The SCAPE studio’s project for the Staten Island coast wins the international award from the Henrik Frode Obel Foundation. The awards ceremony is scheduled for October 21 at the Sydney Opera House

SCAPE Landscape Architecture

"Living Breakwaters" wins the 2023 Obel Award
By Editorial Staff -

The 2023 Obel Award, themed “Adaptation,” was won by Living Breakwaters, a project by New York studio SCAPE Landscape Architecture. The awards ceremony will take place at the Sydney Opera House on October 21, 2023.

This year’s competition challenged designers with creating urban spaces able to adapt to a changing world, mainly caused by climate change. Awarded annually by the Henrik Obel Foundation in Copenhagen and now up to its fifth edition, the Obel Award aims to promote sustainable projects focused on improving the environment in which we live, and making a significant contribution to the planet and humanity.

Living Breakwaters - 2023 OBEL AWARD winning project © SCAPE, courtesy of Henrik Frode Obel Foundation

 

Living Breakwaters: an island of biodiversity

The winning project is green infrastructure designed for the coast of Staten Island, New York. Its name reflects the simple but ingenious idea behind the project, it consisting of a 750 m breakwater to protect the beach along Conference House Park. It will reduce erosion by attenuating stronger waves while also providing a range of habitat spaces for marine species, such as fish, mollusks, and aquatic vegetation. The breakwaters are composed of a mix of natural stone and ecologically enhanced concrete units positioned off the coast. As marine life is attracted here, it will begin to alter the design of the breakwaters, improving both their appearance and the ecological quality of the infrastructure by providing a natural habitat that will blend harmoniously into the landscape.

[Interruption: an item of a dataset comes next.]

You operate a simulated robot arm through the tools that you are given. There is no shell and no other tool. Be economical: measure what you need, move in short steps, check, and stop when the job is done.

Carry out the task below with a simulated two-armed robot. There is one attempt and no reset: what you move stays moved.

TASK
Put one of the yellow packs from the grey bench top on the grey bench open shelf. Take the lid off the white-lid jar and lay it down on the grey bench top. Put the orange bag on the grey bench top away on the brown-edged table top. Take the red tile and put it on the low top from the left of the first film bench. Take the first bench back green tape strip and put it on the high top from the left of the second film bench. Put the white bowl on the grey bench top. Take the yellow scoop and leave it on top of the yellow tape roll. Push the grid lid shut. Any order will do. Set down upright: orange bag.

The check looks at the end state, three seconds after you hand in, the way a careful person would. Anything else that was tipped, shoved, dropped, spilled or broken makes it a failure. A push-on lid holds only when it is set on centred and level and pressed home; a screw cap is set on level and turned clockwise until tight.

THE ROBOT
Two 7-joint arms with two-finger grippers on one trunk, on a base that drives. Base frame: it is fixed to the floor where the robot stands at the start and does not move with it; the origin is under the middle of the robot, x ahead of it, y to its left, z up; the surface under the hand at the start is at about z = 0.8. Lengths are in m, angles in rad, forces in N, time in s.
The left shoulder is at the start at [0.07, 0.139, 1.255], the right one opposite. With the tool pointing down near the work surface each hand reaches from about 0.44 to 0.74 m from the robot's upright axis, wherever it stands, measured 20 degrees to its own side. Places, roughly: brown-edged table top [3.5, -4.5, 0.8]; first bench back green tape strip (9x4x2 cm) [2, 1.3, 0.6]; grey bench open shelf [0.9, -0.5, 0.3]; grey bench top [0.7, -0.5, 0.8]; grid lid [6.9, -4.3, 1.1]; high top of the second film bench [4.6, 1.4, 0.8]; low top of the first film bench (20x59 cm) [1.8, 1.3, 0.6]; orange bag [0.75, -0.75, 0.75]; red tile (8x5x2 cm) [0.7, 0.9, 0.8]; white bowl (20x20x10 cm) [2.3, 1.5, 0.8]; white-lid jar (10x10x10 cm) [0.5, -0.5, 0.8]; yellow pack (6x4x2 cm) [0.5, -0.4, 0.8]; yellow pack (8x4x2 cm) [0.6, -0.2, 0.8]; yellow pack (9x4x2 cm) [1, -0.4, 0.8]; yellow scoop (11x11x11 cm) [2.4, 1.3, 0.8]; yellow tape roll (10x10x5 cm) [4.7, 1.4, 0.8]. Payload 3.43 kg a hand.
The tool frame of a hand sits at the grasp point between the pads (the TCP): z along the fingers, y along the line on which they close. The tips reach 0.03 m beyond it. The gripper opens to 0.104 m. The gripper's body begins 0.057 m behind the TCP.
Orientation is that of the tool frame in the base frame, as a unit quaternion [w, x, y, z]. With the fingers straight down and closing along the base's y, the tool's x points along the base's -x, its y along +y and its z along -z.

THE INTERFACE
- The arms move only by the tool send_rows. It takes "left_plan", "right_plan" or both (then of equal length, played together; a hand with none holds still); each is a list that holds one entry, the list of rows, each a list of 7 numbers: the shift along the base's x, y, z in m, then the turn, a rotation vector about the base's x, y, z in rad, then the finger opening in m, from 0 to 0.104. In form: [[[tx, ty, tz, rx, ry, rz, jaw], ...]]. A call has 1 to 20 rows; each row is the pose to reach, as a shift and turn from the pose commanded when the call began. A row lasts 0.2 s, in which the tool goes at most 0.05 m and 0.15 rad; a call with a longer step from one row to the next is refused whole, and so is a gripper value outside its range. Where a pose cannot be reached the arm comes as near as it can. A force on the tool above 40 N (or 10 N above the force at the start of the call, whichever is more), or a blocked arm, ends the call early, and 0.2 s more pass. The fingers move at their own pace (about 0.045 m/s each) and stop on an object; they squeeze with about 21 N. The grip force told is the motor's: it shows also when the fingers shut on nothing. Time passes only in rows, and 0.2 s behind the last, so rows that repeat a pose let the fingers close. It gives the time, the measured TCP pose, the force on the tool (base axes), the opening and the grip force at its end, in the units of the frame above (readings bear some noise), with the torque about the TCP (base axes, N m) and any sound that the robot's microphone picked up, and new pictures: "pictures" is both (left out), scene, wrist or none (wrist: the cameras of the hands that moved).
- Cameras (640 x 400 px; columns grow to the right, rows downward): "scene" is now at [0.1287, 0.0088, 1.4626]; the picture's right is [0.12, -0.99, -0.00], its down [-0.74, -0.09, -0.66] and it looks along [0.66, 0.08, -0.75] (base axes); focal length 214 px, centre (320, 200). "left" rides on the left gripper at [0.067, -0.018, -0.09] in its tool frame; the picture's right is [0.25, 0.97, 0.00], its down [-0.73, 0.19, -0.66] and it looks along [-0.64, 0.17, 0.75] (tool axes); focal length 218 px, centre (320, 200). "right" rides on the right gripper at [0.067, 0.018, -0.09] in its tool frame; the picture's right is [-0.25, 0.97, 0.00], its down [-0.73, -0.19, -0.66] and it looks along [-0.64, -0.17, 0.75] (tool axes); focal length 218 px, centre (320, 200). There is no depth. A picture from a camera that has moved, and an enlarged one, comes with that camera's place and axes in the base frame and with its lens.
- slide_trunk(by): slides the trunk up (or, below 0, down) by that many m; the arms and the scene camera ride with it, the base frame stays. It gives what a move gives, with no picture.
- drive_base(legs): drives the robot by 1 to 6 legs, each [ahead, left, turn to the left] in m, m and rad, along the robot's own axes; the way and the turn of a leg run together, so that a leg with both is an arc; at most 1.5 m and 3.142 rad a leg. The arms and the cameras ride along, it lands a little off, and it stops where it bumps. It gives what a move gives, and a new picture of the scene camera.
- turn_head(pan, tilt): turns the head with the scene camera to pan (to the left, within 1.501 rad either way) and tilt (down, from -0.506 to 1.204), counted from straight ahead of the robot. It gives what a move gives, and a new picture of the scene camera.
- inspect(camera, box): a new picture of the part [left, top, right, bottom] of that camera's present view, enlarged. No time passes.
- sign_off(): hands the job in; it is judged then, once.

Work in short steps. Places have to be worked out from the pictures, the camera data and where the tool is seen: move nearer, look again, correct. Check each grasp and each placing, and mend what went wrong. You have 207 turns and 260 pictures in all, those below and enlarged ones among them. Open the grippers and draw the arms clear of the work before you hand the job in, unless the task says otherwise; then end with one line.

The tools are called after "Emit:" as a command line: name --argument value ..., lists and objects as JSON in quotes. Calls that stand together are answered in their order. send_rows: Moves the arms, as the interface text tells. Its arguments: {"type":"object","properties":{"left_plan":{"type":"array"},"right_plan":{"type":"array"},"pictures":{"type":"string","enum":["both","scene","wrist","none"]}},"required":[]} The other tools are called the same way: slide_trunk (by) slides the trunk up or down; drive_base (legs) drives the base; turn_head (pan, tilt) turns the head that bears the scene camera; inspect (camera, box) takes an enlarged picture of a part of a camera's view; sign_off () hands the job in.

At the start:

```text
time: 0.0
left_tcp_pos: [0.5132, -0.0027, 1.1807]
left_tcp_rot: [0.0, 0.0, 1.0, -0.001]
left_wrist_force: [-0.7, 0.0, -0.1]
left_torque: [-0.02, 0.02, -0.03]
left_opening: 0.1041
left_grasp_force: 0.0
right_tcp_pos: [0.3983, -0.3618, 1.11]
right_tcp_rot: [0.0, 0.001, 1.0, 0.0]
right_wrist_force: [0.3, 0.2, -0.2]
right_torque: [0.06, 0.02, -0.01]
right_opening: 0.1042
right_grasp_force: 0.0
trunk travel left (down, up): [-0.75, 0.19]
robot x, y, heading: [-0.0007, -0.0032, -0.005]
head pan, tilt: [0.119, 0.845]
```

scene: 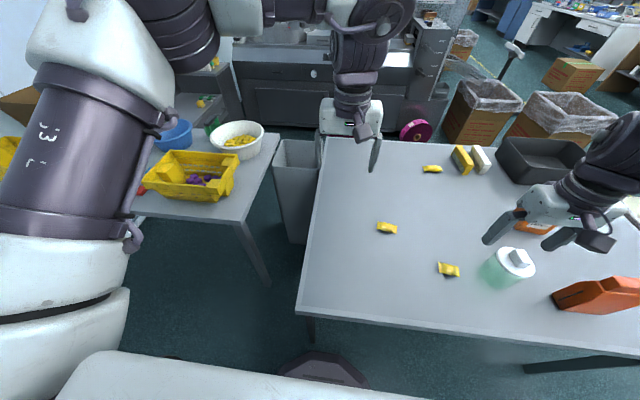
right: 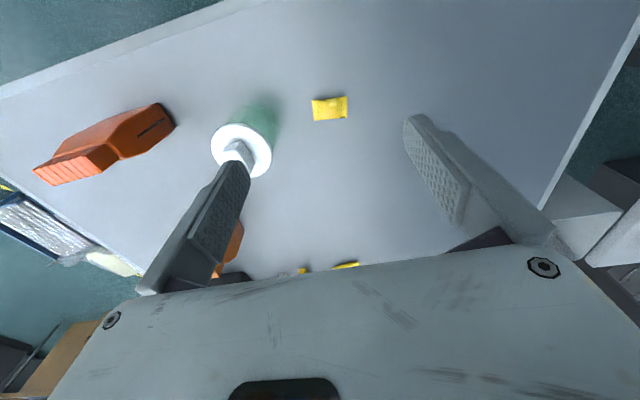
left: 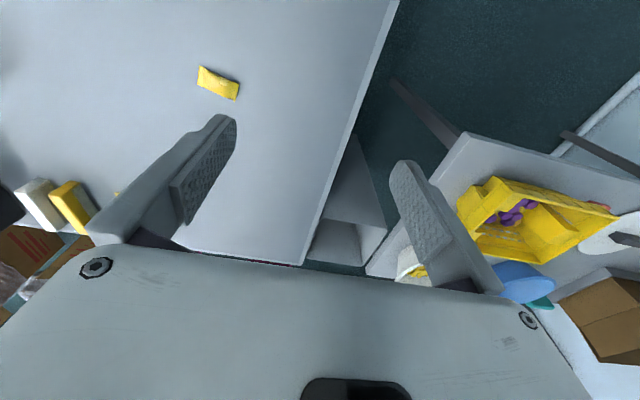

“Breakwaters are an ancient idea for protecting shorelines – and the people who live close to them – by building underwater seawalls to defend a harbor or a beach from the force of waves. Kate has designed an extraordinary, modern-day interpretation, Living Breakwaters, which will not only protect humans and revitalize the coastline of New York City, but also restore lost marine biodiversity. This is a visionary project that tackles the full task of adaptation, and which has the capacity to inspire and positively impact vulnerable shorelines worldwide”.
Chair of the Obel Award jury, Martha Schwartz

Living Breakwaters - 2023 OBEL AWARD winning project © SCAPE, courtesy of Henrik Frode Obel Foundation

 

>>> Discover more about Adaptation, the theme of the 2023 edition of Obel Award

 

Obel Award 2023: the award and the ceremony

Living Breakwaters was selected by the jury because of its ability to respond to numerous needs: reduce coastal erosion through the attenuation of wave energy; protect marine ecosystems and restore biodiversity; and increase social resilience through the involvement of the local community over a ten-year period – i.e. the Citizens’ Advisory Committee (CAC) – along with the development of educational programs for local schools.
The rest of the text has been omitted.